-- BEGIN --
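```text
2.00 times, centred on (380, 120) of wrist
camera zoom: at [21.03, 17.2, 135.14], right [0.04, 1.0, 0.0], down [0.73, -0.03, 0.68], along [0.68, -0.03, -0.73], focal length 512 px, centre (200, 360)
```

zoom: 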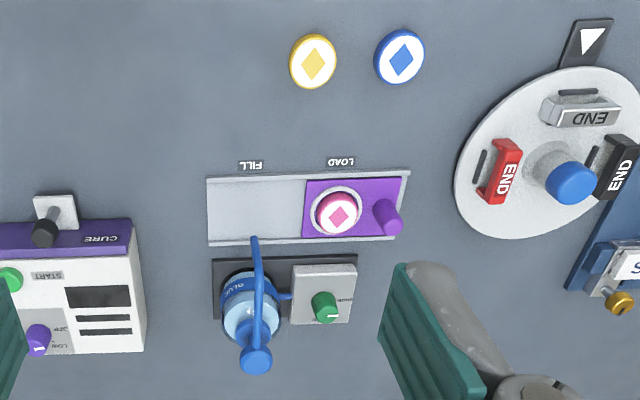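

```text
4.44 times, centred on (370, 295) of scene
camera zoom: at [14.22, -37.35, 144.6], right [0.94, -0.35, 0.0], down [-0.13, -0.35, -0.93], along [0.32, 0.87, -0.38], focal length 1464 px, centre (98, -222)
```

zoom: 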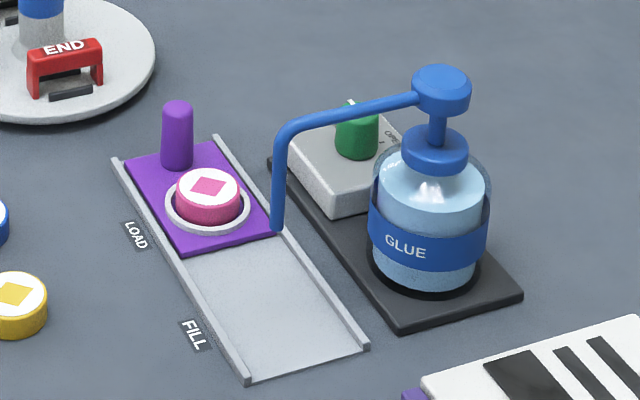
-- END --
Repeat the material above verbatim. Leave the pictures behind.

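```text
2.00 times, centred on (380, 120) of wrist
camera zoom: at [21.03, 17.2, 135.14], right [0.04, 1.0, 0.0], down [0.73, -0.03, 0.68], along [0.68, -0.03, -0.73], focal length 512 px, centre (200, 360)
```

zoom: 

```text
4.44 times, centred on (370, 295) of scene
camera zoom: at [14.22, -37.35, 144.6], right [0.94, -0.35, 0.0], down [-0.13, -0.35, -0.93], along [0.32, 0.87, -0.38], focal length 1464 px, centre (98, -222)
```

zoom: 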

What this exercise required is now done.